++++ EXCERPT TO READ
If my ancestors were royalty and nobility, why didn't they stay in England?

2007-06-09 02:18:58 · 16 answers · asked by Anonymous in Society & Culture Royalty

16 answers

That's still a fairly distant relation. Maybe your ancestors were related enough to be well off, but not to be official royalty, so there was no specific reason to stay in England versus establishing themselves in a new country. Also, the time period that your ancestors came to this country might have something to do with it. If they came over when America was still a colony, they might not have been giving up any of their royal ties to do so. Also, there is the bastard possibility as others have mentioned. Look into it a little further and see at what point your ancestors stopped carrying titles of nobility, and that might help you find the answer.

2007-06-09 03:30:56 · answer #1 · answered by Anonymous · 1 0

I don't know why we see so many of these questions. You are related (barely) to Tudor and Stuart royals, not the royals of today. Those families died out and if you are truly an ancestor then someone out of your family would have kept on the name and would have become king. This was not the case so those people weren't even considered royal then, so have no prestige today. As for very closely I wouldn't say that being a 13x great grandson of Charles II is close to being royal at all.

2007-06-09 05:25:18 · answer #2 · answered by Anonymous · 5 1

You are so distantly related to royalty, that it hardly counts. Just about everyone can trace their ancestry back to nobility if they go far enough.

You are not a noble, far less royalty, unless ALL your ancestors, both male and female were noble too. And then you might just be the offspring of a younger son. Younger sons did not inherit land or titles, they had to look out for themselves. One reason that so many of them emigrated.

2007-06-09 06:43:58 · answer #3 · answered by Anonymous · 2 0

Probably because they wanted to begin a new life in the new world and not have to be tied down by all the bagage that comes with being in a royalty family.
++++++++
**DIRECTIVE 1:**
Quote the excerpt to read word for word, starting at "2007-06-09 05:25:18 ·" and ending with "a royalty family.".
**DIRECTIVE 2:**
Could you carry on with the excerpt to read from where it ends?
++++ SUPPLIED INFORMATION
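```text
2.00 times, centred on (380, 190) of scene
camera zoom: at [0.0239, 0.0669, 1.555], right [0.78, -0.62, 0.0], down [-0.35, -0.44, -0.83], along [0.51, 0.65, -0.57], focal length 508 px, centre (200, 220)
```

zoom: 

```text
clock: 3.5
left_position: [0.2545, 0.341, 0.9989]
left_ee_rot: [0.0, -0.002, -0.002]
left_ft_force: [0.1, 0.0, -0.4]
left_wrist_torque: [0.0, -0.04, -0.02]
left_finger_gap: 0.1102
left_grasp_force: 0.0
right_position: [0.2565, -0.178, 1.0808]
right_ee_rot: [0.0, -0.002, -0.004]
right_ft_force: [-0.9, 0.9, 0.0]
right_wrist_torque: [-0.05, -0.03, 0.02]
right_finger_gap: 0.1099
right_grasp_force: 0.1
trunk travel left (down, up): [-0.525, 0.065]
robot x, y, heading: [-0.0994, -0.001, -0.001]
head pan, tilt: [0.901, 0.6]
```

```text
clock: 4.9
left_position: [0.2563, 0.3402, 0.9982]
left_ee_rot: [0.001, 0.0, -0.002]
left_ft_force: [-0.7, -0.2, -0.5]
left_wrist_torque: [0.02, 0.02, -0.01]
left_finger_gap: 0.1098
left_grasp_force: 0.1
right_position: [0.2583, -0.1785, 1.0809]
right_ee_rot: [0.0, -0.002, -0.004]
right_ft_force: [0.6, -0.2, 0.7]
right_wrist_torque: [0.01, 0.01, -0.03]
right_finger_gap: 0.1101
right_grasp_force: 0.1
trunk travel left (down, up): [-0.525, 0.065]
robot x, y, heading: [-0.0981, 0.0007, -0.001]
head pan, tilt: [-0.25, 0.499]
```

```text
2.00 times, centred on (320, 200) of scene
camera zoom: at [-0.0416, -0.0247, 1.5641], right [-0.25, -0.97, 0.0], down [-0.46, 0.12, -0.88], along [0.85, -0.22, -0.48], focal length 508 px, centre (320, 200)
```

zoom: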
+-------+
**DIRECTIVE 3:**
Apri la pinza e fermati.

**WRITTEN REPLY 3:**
++++++++
**WRITTEN REPLY 1:**
2007-06-09 05:25:18 · answer #2 · answered by Anonymous · 5 1

You are so distantly related to royalty, that it hardly counts. Just about everyone can trace their ancestry back to nobility if they go far enough.

You are not a noble, far less royalty, unless ALL your ancestors, both male and female were noble too. And then you might just be the offspring of a younger son. Younger sons did not inherit land or titles, they had to look out for themselves. One reason that so many of them emigrated.

2007-06-09 06:43:58 · answer #3 · answered by Anonymous · 2 0

Probably because they wanted to begin a new life in the new world and not have to be tied down by all the bagage that comes with being in a royalty family.

**WRITTEN REPLY 2:**
2007-06-09 02:27:41 · answer #4 · answered by Linds 7 · 0 0

For the same reason my family,from titled French and English aristocracy came over:the line of succession gives all of titles,property,et cetera, to the heir.Younger sons and daughters had to make their own way;America was seen as a land of opportunity,a place to start a new family,make new business connections...start new businesses.
My family's titles still exist but my branch of the family didn't inherit the titles had to make its own way.

2007-06-09 07:26:59 · answer #5 · answered by Anonymous · 1 0

Royals have had a very fine reputation of having sex with those they were not married to; thus, half of Europe and those migrating to American have some of that blood. If they were CLOSELY related, and reaping the rewards of being royal, you can bet your bippy they'd have stayed in Europe.

2007-06-09 02:25:51 · answer #6 · answered by Anonymous · 5 0

Being of noble birth isn't all it's cracked up to be. You have usurpers and back stabbers who are jealous of your place in line. I guess it never occurred to you that the Peirce family had it's own enemies who would do great harm to them if they stayed in Europe?

2007-06-09 04:13:49 · answer #7 · answered by Anonymous · 0 1

So far removed from the thrown? Wouldn't you go to another place to be a rich, powerful land owner too?

2007-06-09 06:04:43 · answer #8 · answered by Anonymous · 0 0

The ancestors who emigrated were not royal themselves - in all likelihood, they were roughly like you: distant non-noble descendants of royalty.

2007-06-09 04:36:04 · answer #9 · answered by JerH1 7 · 4 0

Those Kings had a LOT of bastard children. They screwed the maids, the serfs, etc. Those children were nothing special, they had to make it on their own.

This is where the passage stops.